10. Since the appeal for the assessment year 1986-87 is not before us, the Board Circular No. 469 of 23-9-1996 relied on by the assessee's counsel as also other reported cases, cannot be considered in the assessment year 1987-88 as we are not concerned with the assessee's claim for the assessment year 1986-87. In this view of the matter also we restore the assessment order passed by the Assessing Officer.

11. The third ground raised in this appeal by the Revenue is that while deleting the addition of Rs. 29,89,450 made under section 40A(3) by the Assessing Officer, the CIT(Appeals) erred in holding that the decision in the case of CIT v. Ahmad Hussain [1984] 150 ITR 373/[1985] 22 Taxman 559 (All.) should be considered by the Assessing Officer. It is stated by the assessee's counsel that this issue is covered by the order of the Tribunal in the assessee's own case in Income-tax Appeal Nos.

3408/Mds/89 and 3127/Mds/92 (assessment year 1987-88) vide order dated 18-8-1993. Since this issue is covered by the earlier order of the Tribunal mentioned above, this ground of appeal raised by the Revenue is dismissed.

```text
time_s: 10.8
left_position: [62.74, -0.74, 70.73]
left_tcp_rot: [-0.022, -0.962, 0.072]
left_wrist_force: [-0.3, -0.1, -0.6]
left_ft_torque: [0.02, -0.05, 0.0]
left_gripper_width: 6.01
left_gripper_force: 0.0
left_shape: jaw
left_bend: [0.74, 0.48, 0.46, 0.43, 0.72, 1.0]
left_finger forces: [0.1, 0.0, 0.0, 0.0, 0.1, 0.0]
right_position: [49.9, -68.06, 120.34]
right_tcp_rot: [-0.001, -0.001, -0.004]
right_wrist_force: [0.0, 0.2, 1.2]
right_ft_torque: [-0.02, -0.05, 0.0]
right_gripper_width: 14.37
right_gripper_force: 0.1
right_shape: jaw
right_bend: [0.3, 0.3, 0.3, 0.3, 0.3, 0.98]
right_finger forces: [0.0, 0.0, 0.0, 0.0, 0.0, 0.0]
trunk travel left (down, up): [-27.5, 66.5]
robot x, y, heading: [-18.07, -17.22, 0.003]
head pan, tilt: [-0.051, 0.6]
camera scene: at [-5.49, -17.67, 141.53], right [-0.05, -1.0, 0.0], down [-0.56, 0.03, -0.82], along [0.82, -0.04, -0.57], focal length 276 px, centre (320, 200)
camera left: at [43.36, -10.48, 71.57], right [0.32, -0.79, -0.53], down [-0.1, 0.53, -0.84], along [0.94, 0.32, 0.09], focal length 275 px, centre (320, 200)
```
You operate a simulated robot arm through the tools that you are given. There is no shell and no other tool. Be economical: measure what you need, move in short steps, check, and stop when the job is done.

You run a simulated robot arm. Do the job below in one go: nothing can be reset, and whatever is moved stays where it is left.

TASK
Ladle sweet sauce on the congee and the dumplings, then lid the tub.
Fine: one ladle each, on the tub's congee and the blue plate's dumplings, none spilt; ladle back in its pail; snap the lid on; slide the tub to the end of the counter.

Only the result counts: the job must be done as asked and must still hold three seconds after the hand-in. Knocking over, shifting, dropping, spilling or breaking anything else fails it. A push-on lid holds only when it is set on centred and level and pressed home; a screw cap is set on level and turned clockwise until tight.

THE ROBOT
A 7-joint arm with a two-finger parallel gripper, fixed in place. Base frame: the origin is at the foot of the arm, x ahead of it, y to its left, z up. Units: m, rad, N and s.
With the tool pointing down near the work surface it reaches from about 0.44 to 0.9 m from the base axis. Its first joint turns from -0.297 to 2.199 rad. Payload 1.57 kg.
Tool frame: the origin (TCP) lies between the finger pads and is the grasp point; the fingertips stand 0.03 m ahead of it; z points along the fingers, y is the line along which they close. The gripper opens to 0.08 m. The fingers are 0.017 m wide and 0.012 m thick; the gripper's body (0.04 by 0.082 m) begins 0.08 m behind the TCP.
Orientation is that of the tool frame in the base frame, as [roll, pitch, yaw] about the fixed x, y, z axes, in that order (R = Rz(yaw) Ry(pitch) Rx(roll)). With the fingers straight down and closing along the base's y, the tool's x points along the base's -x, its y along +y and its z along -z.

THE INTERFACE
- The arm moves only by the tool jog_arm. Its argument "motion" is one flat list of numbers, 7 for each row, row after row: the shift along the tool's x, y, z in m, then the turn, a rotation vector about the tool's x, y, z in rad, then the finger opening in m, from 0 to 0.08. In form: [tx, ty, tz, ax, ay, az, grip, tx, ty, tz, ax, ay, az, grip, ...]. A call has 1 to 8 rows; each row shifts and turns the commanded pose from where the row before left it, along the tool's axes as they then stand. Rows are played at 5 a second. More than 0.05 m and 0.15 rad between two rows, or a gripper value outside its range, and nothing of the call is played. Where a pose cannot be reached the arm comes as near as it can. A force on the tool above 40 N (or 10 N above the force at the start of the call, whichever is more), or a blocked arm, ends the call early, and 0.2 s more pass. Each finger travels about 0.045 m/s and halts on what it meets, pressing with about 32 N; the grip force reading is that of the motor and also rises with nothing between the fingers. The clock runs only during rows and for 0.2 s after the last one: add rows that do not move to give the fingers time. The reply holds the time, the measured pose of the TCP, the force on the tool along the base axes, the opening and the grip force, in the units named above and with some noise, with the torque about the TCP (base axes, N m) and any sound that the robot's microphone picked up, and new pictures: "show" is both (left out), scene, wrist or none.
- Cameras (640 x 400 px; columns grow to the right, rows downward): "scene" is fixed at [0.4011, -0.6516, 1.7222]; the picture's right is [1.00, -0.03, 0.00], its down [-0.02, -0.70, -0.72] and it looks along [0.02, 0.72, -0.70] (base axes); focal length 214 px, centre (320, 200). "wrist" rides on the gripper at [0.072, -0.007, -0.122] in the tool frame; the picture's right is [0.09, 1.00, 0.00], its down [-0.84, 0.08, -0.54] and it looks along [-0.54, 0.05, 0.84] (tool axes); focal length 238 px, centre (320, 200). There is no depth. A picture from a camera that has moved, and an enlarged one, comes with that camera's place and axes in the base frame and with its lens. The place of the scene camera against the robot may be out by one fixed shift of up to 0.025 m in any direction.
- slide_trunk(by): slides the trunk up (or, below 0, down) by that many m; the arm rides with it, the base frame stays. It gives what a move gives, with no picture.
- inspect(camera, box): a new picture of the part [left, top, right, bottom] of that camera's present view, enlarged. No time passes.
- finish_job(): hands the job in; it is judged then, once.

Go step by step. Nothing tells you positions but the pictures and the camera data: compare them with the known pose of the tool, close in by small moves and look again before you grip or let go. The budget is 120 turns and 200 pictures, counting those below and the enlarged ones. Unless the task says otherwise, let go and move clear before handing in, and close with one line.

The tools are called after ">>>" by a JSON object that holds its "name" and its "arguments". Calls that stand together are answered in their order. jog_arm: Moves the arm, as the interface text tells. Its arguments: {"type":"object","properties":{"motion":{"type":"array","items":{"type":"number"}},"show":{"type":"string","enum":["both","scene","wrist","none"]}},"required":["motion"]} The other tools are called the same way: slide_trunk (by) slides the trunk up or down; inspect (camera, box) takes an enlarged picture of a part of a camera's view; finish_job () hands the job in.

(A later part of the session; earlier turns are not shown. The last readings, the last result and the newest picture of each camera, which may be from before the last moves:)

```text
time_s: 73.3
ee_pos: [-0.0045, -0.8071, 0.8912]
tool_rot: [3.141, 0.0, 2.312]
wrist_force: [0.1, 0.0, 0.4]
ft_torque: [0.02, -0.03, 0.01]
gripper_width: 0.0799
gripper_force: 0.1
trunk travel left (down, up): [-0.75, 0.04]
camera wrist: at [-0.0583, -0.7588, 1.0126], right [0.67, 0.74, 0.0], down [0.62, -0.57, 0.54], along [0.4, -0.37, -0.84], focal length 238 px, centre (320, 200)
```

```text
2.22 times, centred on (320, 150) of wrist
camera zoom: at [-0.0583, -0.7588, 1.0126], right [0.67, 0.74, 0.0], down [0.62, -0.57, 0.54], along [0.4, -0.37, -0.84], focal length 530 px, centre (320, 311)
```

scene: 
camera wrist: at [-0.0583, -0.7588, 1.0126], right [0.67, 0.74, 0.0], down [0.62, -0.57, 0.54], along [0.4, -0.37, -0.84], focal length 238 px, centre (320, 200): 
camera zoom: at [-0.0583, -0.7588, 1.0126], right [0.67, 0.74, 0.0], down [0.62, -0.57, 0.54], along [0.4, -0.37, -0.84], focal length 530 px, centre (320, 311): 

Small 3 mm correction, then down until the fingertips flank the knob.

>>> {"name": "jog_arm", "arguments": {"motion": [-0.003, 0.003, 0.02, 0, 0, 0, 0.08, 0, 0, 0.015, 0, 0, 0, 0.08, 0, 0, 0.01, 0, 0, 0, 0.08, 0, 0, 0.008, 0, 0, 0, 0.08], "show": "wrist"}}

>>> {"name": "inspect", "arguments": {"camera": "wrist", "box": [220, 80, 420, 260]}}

12. The next ground is to the effect that the CIT(Appeals) erred in deleting the disallowance of Rs. 2,49,407 made under section 40A(2)(b) of the Act. The Assessing Officer found that the assessee has purchased cotton from M/s. Prabhakar Ginning Factory (PGF for short), during the year amounting to Rs. 66,87,813. It was observed by the Assessing Officer that the assessee has paid highest amounts to PGF than the rates prevailing in the market which were taken out from the purchases made from the third parties on the same date or one day earlier or later, as the case may be. The Assessing Officer considered that the provisions of section 40A(2)(b) are attracted in the case of purchases made from PGF and, accordingly, disallowed Rs. 2,49,401 under section 40A(2)(b). In first appeal, it was contended before the CIT(Appeals) that the Assessing Officer ignored the quality and quantity of cotton supplied, the rates prevailing in the market and other relevant circumstances. It was further contended that in fact the purchase rate from-PGF was lesser and not excessive as pointed out by the Assessing Officer. The assessee filed market quotations for the period July, August, December, January, May, June, etc., before the CIT(Appeals) to substantiate its claim that the purchase price paid to PGF was not at all excessive for the variety of cotton purchased by the assessee. The CIT(Appeals) was satisfied with the contentions of the assessee and care to the conclusion that the Assessing Officer has failed to prove that the payment made to PGF is excessive or unreasonable as compared to the market value of goods. The CIT(Appeals) also stated that the bills of sister concerns to Madurai Coats and Super Spinning Mills proved the assessee's case which showed that the market rate was higher than the rate of purchase from PGF. He, therefore, allowed the assessee's claim.

13. The ld. Departmental Representative argued that the CIT(Appeals) should have seen that the Assessing Officer had clearly established his case for disallowance under section 40A(2)(b) and that the CIT(Appeals) erred in comparing the sale bills issued by PGF to third parties for the purpose of proving that the rate of purchase by the assessee from the said factory was lower. The ld. D.R. argued that the details furnished by the assessee clearly show that it has paid highest amount to PGF than the rates prevailing in the market and as the purchases from PGF are covered under section 40A(2)(b), the excess amount other than the market price paid as disallowed by the Assessing Officer is just and proper and no interference is called for. The ld. counsel for the assessee, on the other hand, reiterated the contentions raised before the CIT(Appeals).

14. We have gone through the orders of the authorities below. In view of the specific finding given by the CIT(Appeals) that the assessee has not paid excess price to PGF as compared to market value of the goods, we decline to interfere in the order passed by the CIT(Appeals). We, therefore, reject this ground raised by the Revenue.